> **Quoted passage**
----------------

Family lawyers and judges need to be alive to this possibility, and wary of dismissing allegations of digital mischief as paranoia or conspiracy theory. The reported judgments continue to show just how far some parties are willing to go to get the outcome they want. 

It’s worth noting that the father only appears to have avoided a custodial sentence for what the court regarded as really serious conduct, amounting to perverting the course of justice because once found out he cooperated with the process, explained how he’d done it, and paid the mother’s wasted costs – lastly the court didn’t want to disrupt the emerging relationship between child and father by locking him up. Others may not be so lucky.

Also of note is the fact that the judgment records the hearing was conducted in private, and the parties are anonymised. Although this is normal for cases concerning children, it is not normal in a committal hearing, which should generally be in public and should involve the naming of the adult in question. It is possible to depart from general rule and sit in private in appropriate cases, but the guidance (Practice Direction: Committal for Contempt of Court – Open Court, Lord Chief Justice March 2015) says that :

the fact that the committal hearing is made in … any proceedings relating to a child does not of itself justify the matter being heard in private. Moreover the fact that the hearing may involve the disclosure of material which ought not to be published does not of itself justify hearing the application in private if such publication can be restrained by an appropriate order.

----------------

> **Exercise requirements**
Return the quoted passage unchanged, from "Family lawyers and" to its end.

> **Stored data**
----------------

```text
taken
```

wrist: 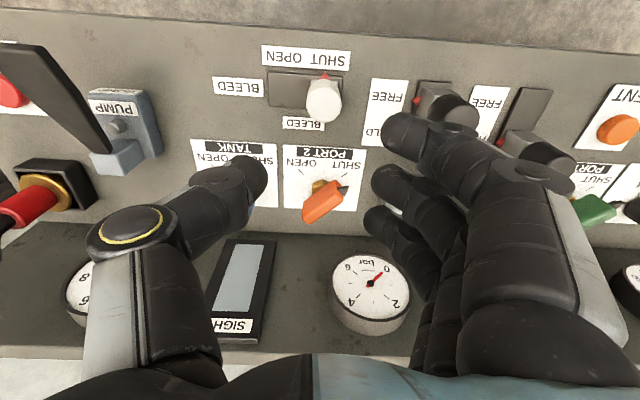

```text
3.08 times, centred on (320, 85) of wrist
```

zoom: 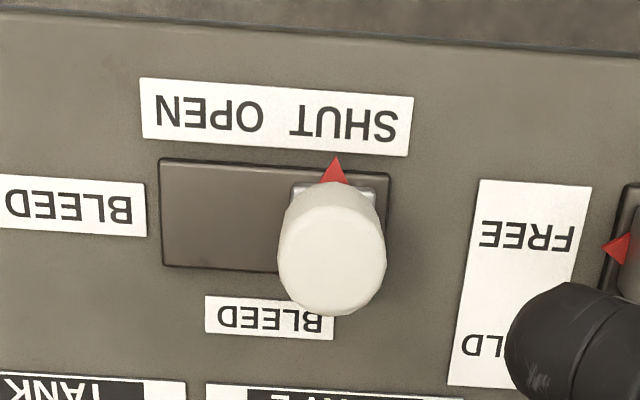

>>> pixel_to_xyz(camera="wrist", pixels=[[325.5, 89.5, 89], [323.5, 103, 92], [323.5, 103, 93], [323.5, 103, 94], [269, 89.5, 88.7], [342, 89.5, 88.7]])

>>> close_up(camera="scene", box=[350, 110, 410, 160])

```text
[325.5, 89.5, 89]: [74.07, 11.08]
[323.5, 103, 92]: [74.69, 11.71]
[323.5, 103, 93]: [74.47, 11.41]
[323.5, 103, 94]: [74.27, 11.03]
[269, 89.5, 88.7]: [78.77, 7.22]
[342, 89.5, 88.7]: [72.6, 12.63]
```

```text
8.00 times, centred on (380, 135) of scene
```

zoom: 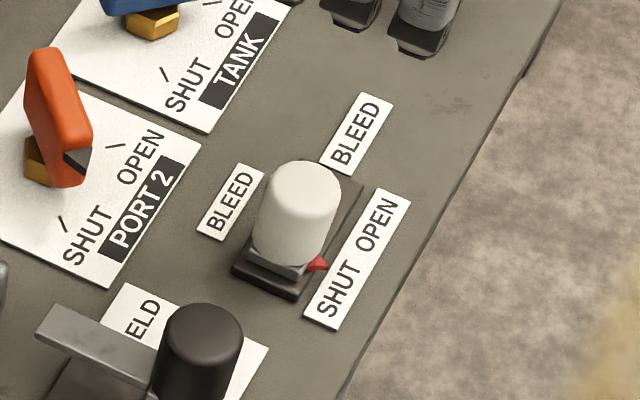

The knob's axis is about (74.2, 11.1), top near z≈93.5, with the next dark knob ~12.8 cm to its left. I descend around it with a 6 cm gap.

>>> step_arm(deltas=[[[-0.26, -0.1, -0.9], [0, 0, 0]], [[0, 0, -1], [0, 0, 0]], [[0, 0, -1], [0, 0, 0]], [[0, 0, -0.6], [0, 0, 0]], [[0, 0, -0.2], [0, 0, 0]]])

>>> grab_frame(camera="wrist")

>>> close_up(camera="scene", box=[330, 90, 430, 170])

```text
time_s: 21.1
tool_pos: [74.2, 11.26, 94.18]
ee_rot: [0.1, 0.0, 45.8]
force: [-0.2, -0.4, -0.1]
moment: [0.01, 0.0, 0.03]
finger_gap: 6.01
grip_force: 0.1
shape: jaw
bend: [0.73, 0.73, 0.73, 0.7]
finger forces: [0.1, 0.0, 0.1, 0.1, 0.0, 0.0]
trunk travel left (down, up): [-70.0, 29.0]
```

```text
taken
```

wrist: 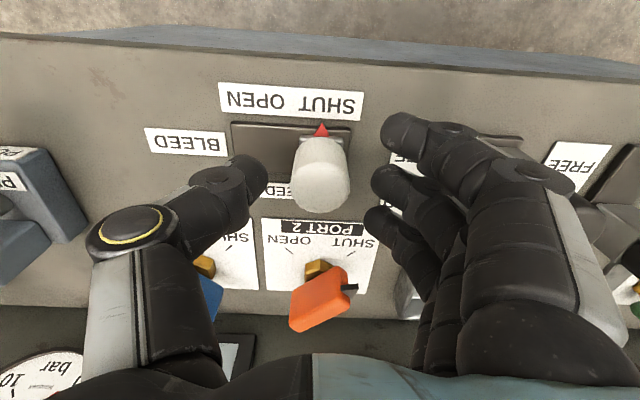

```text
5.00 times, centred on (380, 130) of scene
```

----------------

> **Answer below**
Family lawyers and judges need to be alive to this possibility, and wary of dismissing allegations of digital mischief as paranoia or conspiracy theory. The reported judgments continue to show just how far some parties are willing to go to get the outcome they want. 

It’s worth noting that the father only appears to have avoided a custodial sentence for what the court regarded as really serious conduct, amounting to perverting the course of justice because once found out he cooperated with the process, explained how he’d done it, and paid the mother’s wasted costs – lastly the court didn’t want to disrupt the emerging relationship between child and father by locking him up. Others may not be so lucky.

Also of note is the fact that the judgment records the hearing was conducted in private, and the parties are anonymised. Although this is normal for cases concerning children, it is not normal in a committal hearing, which should generally be in public and should involve the naming of the adult in question. It is possible to depart from general rule and sit in private in appropriate cases, but the guidance (Practice Direction: Committal for Contempt of Court – Open Court, Lord Chief Justice March 2015) says that :

the fact that the committal hearing is made in … any proceedings relating to a child does not of itself justify the matter being heard in private. Moreover the fact that the hearing may involve the disclosure of material which ought not to be published does not of itself justify hearing the application in private if such publication can be restrained by an appropriate order.